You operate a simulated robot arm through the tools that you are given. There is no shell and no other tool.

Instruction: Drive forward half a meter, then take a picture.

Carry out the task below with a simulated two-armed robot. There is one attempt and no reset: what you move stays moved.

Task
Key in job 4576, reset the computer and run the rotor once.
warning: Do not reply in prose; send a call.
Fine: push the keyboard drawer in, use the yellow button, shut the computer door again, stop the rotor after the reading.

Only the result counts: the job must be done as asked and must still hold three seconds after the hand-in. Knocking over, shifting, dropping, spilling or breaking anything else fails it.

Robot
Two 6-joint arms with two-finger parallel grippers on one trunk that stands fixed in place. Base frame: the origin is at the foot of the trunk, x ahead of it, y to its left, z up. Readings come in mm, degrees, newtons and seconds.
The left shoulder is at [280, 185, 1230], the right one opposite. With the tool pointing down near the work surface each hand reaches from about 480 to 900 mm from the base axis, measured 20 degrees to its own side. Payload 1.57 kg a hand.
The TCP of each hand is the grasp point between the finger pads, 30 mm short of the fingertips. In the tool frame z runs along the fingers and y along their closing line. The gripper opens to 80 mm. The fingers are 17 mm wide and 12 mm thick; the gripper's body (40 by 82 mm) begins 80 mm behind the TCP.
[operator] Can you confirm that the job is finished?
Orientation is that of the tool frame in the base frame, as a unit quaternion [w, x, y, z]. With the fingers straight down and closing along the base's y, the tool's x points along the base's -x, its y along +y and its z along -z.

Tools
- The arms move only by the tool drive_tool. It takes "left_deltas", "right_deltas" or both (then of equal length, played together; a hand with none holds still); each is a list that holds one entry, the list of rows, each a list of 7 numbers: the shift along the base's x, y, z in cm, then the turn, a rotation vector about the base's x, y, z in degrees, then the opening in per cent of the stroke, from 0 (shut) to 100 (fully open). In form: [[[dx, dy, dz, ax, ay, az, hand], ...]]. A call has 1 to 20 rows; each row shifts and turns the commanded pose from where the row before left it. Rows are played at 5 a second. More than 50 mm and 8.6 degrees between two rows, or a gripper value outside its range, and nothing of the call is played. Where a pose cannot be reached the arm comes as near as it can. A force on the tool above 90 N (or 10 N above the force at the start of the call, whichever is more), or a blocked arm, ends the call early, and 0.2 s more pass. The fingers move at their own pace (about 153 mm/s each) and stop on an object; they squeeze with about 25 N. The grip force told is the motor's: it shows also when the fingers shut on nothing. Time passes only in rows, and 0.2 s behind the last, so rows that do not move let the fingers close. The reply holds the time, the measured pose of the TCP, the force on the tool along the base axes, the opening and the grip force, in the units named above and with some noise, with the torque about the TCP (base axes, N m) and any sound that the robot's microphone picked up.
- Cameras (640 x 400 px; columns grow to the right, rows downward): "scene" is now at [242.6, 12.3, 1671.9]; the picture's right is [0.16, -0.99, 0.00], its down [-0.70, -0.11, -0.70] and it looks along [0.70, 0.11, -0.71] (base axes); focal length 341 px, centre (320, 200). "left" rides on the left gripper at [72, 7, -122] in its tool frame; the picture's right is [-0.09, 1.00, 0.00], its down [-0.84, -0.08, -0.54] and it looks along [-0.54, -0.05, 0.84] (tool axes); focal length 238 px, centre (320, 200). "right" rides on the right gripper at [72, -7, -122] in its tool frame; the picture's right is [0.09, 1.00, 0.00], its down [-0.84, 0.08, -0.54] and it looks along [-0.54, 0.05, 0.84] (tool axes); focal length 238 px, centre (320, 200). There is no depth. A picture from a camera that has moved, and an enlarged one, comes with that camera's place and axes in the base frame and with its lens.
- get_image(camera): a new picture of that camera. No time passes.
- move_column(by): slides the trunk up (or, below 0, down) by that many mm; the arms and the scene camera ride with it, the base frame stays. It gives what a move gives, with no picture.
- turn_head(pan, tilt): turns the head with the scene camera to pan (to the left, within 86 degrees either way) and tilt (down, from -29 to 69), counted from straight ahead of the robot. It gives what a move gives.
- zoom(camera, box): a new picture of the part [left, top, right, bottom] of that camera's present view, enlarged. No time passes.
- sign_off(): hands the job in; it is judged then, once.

- - -

Task objective: Copy all of the data. Keep every word exactly as it is.

Full output:
You operate a simulated robot arm through the tools that you are given. There is no shell and no other tool.

Instruction: Drive forward half a meter, then take a picture.

Carry out the task below with a simulated two-armed robot. There is one attempt and no reset: what you move stays moved.

Task
Key in job 4576, reset the computer and run the rotor once.
warning: Do not reply in prose; send a call.
Fine: push the keyboard drawer in, use the yellow button, shut the computer door again, stop the rotor after the reading.

Only the result counts: the job must be done as asked and must still hold three seconds after the hand-in. Knocking over, shifting, dropping, spilling or breaking anything else fails it.

Robot
Two 6-joint arms with two-finger parallel grippers on one trunk that stands fixed in place. Base frame: the origin is at the foot of the trunk, x ahead of it, y to its left, z up. Readings come in mm, degrees, newtons and seconds.
The left shoulder is at [280, 185, 1230], the right one opposite. With the tool pointing down near the work surface each hand reaches from about 480 to 900 mm from the base axis, measured 20 degrees to its own side. Payload 1.57 kg a hand.
The TCP of each hand is the grasp point between the finger pads, 30 mm short of the fingertips. In the tool frame z runs along the fingers and y along their closing line. The gripper opens to 80 mm. The fingers are 17 mm wide and 12 mm thick; the gripper's body (40 by 82 mm) begins 80 mm behind the TCP.
[operator] Can you confirm that the job is finished?
Orientation is that of the tool frame in the base frame, as a unit quaternion [w, x, y, z]. With the fingers straight down and closing along the base's y, the tool's x points along the base's -x, its y along +y and its z along -z.

Tools
- The arms move only by the tool drive_tool. It takes "left_deltas", "right_deltas" or both (then of equal length, played together; a hand with none holds still); each is a list that holds one entry, the list of rows, each a list of 7 numbers: the shift along the base's x, y, z in cm, then the turn, a rotation vector about the base's x, y, z in degrees, then the opening in per cent of the stroke, from 0 (shut) to 100 (fully open). In form: [[[dx, dy, dz, ax, ay, az, hand], ...]]. A call has 1 to 20 rows; each row shifts and turns the commanded pose from where the row before left it. Rows are played at 5 a second. More than 50 mm and 8.6 degrees between two rows, or a gripper value outside its range, and nothing of the call is played. Where a pose cannot be reached the arm comes as near as it can. A force on the tool above 90 N (or 10 N above the force at the start of the call, whichever is more), or a blocked arm, ends the call early, and 0.2 s more pass. The fingers move at their own pace (about 153 mm/s each) and stop on an object; they squeeze with about 25 N. The grip force told is the motor's: it shows also when the fingers shut on nothing. Time passes only in rows, and 0.2 s behind the last, so rows that do not move let the fingers close. The reply holds the time, the measured pose of the TCP, the force on the tool along the base axes, the opening and the grip force, in the units named above and with some noise, with the torque about the TCP (base axes, N m) and any sound that the robot's microphone picked up.
- Cameras (640 x 400 px; columns grow to the right, rows downward): "scene" is now at [242.6, 12.3, 1671.9]; the picture's right is [0.16, -0.99, 0.00], its down [-0.70, -0.11, -0.70] and it looks along [0.70, 0.11, -0.71] (base axes); focal length 341 px, centre (320, 200). "left" rides on the left gripper at [72, 7, -122] in its tool frame; the picture's right is [-0.09, 1.00, 0.00], its down [-0.84, -0.08, -0.54] and it looks along [-0.54, -0.05, 0.84] (tool axes); focal length 238 px, centre (320, 200). "right" rides on the right gripper at [72, -7, -122] in its tool frame; the picture's right is [0.09, 1.00, 0.00], its down [-0.84, 0.08, -0.54] and it looks along [-0.54, 0.05, 0.84] (tool axes); focal length 238 px, centre (320, 200). There is no depth. A picture from a camera that has moved, and an enlarged one, comes with that camera's place and axes in the base frame and with its lens.
- get_image(camera): a new picture of that camera. No time passes.
- move_column(by): slides the trunk up (or, below 0, down) by that many mm; the arms and the scene camera ride with it, the base frame stays. It gives what a move gives, with no picture.
- turn_head(pan, tilt): turns the head with the scene camera to pan (to the left, within 86 degrees either way) and tilt (down, from -29 to 69), counted from straight ahead of the robot. It gives what a move gives.
- zoom(camera, box): a new picture of the part [left, top, right, bottom] of that camera's present view, enlarged. No time passes.
- sign_off(): hands the job in; it is judged then, once.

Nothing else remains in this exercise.